The want of confidence in the public councils damps every useful undertaking,
the success and profit of which may depend on a continuance of existing
arrangements. What prudent merchant will hazard his fortunes in any new
branch of commerce when he knows not but that his plans may be rendered
unlawful before they can be executed? What farmer or manufacturer will
lay himself out for the encouragement given to any particular cultivation
or establishment, when he can have no assurance that his preparatory labors
and advances will not render him a victim to an inconstant government?
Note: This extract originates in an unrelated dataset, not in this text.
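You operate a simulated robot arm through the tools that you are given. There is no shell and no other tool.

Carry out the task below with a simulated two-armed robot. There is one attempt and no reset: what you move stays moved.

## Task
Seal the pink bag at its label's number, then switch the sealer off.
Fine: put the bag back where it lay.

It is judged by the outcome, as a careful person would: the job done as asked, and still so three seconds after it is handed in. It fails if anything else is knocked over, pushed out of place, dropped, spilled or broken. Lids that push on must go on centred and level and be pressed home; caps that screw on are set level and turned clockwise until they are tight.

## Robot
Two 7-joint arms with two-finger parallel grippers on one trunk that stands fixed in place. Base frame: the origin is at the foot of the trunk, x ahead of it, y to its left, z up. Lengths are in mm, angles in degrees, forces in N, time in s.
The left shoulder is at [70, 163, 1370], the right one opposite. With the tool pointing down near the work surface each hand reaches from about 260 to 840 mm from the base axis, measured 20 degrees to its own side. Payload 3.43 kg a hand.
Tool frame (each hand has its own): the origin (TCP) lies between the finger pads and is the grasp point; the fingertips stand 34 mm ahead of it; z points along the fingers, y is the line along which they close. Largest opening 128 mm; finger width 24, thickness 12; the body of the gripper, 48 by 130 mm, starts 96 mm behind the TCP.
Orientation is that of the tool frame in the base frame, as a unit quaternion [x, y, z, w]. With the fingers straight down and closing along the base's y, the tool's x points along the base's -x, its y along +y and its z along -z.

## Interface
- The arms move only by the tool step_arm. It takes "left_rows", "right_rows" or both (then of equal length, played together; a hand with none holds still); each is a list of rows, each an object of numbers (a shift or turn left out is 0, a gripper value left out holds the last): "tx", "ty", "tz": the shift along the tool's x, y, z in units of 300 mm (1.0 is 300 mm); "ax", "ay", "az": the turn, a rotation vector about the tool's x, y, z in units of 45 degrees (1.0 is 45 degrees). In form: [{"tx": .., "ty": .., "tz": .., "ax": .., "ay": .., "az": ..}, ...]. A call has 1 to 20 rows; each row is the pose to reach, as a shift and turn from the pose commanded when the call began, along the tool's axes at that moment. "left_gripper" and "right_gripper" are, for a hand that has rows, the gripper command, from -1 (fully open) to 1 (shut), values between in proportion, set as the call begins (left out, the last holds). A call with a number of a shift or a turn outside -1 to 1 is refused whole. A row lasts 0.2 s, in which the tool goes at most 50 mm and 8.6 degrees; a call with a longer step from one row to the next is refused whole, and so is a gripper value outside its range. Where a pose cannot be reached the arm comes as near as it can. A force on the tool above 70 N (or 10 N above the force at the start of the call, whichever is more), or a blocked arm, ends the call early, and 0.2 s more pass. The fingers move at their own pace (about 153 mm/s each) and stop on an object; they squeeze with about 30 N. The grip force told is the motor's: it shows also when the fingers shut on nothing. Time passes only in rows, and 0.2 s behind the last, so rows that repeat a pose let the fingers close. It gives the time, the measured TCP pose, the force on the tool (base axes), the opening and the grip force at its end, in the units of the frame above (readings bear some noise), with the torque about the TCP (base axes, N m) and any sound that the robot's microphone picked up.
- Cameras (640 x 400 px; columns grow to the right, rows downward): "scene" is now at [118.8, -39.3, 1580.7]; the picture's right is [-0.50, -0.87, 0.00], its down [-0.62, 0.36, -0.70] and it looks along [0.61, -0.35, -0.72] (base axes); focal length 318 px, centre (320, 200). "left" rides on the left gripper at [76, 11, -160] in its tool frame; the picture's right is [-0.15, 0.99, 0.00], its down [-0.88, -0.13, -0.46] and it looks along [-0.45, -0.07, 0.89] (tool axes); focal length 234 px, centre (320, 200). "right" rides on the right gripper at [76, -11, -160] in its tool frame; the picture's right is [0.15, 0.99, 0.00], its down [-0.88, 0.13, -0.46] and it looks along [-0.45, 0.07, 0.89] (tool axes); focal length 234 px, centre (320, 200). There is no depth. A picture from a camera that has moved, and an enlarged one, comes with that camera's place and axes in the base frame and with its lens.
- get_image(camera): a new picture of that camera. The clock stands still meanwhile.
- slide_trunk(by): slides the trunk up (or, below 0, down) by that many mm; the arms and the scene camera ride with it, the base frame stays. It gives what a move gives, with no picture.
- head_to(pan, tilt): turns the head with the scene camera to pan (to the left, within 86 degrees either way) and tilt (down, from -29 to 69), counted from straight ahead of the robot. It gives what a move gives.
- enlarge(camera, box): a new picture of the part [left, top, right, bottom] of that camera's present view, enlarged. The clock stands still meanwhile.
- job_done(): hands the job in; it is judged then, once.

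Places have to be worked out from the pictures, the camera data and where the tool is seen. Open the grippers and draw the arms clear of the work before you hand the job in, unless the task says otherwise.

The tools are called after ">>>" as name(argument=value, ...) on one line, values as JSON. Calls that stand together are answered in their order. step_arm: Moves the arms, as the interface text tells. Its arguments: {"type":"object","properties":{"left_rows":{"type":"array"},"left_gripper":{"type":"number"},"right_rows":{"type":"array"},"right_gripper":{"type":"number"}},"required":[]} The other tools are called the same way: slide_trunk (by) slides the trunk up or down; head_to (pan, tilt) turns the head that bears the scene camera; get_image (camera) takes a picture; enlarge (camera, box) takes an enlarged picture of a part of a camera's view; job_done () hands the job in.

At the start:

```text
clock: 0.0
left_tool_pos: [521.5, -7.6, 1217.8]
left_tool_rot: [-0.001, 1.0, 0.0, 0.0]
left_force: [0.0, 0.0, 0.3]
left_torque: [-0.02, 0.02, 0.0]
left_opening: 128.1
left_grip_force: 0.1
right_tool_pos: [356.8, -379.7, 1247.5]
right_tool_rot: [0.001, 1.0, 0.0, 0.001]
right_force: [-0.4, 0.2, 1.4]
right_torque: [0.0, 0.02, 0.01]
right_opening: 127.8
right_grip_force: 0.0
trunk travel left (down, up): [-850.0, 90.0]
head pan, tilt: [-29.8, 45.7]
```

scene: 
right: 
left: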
In a word, no great improvement or laudable enterprise can go forward
which requires the auspices of a steady system of national policy. But the most deplorable effect of all is that diminution of attachment
and reverence which steals into the hearts of the people, towards a political
system which betrays so many marks of infirmity, and disappoints so many
of their flattering hopes. No government, any more than an individual,
will long be respected without being truly respectable; nor be truly respectable,
without possessing a certain portion of order and stability.